Which lines include the word "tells"? Copy each of them.

Data ::
---

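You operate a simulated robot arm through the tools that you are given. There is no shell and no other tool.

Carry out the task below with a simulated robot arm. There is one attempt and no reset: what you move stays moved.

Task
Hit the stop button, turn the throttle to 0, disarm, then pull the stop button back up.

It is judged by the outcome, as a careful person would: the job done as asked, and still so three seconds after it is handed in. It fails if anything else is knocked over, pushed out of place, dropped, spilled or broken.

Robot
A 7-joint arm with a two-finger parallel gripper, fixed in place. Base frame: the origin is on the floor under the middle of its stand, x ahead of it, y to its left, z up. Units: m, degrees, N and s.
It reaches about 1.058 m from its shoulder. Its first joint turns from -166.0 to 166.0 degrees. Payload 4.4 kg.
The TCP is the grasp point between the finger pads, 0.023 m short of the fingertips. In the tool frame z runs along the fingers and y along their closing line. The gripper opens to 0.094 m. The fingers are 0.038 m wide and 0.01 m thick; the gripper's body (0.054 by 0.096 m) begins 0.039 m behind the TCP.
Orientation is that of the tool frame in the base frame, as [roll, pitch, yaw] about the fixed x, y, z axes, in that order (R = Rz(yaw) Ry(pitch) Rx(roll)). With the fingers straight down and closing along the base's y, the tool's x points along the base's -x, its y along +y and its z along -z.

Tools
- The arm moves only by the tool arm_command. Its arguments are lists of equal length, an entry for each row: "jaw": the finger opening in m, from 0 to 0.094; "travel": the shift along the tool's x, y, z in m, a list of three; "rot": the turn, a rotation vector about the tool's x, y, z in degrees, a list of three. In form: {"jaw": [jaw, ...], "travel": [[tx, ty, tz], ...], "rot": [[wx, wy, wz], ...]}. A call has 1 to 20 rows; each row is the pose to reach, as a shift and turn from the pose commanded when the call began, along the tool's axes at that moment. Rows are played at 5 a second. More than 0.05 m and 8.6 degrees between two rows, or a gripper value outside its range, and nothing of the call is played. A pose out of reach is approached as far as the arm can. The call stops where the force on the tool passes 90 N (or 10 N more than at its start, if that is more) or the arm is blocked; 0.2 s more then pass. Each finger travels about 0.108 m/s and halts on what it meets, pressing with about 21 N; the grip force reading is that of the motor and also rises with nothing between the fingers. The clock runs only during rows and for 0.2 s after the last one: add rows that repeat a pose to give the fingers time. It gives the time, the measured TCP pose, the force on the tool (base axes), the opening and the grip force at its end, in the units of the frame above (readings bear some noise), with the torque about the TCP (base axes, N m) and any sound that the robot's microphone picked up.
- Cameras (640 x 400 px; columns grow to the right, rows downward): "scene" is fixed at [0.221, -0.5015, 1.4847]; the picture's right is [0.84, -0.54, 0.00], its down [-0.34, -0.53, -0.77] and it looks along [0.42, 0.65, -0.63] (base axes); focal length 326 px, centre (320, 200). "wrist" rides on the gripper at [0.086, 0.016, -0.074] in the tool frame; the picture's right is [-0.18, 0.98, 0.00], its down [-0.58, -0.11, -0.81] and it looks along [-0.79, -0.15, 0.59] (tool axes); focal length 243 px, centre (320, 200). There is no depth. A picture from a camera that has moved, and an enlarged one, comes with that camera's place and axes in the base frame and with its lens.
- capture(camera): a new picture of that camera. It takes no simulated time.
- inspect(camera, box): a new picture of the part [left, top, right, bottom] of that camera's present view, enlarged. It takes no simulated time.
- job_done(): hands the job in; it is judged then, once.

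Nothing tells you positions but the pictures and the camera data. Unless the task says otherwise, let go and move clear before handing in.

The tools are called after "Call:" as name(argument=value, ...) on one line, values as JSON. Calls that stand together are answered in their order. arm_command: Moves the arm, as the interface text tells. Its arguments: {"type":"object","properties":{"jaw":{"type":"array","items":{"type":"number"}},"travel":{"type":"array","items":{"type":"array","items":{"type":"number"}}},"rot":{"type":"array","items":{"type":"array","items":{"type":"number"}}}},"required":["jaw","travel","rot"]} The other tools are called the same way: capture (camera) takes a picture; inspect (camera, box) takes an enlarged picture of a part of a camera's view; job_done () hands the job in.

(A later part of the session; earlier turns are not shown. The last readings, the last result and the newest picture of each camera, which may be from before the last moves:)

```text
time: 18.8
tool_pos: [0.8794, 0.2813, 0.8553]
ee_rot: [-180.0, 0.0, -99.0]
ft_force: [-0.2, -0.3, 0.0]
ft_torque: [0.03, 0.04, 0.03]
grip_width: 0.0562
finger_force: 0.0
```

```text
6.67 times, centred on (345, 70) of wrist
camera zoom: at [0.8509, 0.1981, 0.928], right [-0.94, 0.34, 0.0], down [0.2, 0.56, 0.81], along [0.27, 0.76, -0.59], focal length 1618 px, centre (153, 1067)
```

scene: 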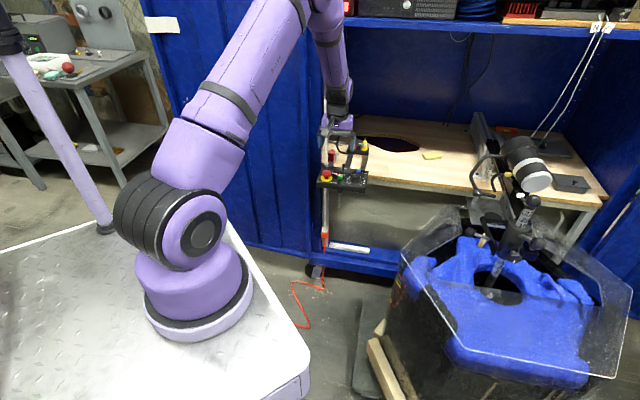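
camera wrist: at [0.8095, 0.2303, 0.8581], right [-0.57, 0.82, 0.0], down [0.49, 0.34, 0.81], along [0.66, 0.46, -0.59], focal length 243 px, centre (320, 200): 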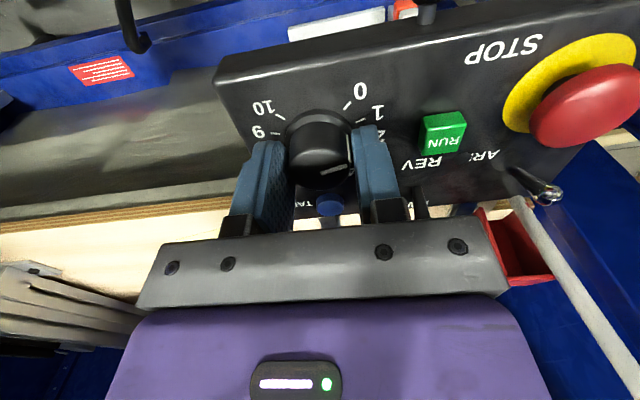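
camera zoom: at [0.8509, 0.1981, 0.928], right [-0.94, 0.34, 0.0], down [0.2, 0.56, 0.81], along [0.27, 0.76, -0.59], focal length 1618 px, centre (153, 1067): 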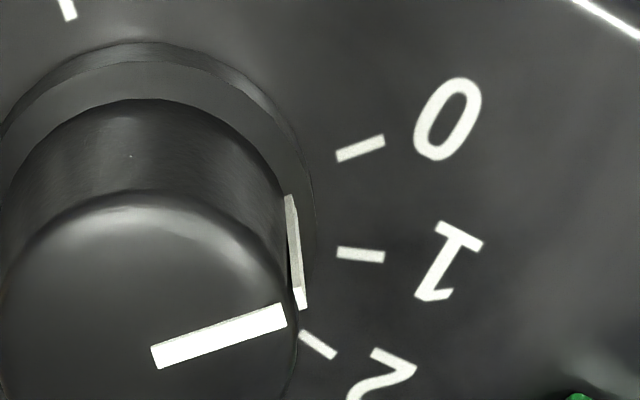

---

Answer to the problem ::
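Nothing tells you positions but the pictures and the camera data. Unless the task says otherwise, let go and move clear before handing in.
The tools are called after "Call:" as name(argument=value, ...) on one line, values as JSON. Calls that stand together are answered in their order. arm_command: Moves the arm, as the interface text tells. Its arguments: {"type":"object","properties":{"jaw":{"type":"array","items":{"type":"number"}},"travel":{"type":"array","items":{"type":"array","items":{"type":"number"}}},"rot":{"type":"array","items":{"type":"array","items":{"type":"number"}}}},"required":["jaw","travel","rot"]} The other tools are called the same way: capture (camera) takes a picture; inspect (camera, box) takes an enlarged picture of a part of a camera's view; job_done () hands the job in.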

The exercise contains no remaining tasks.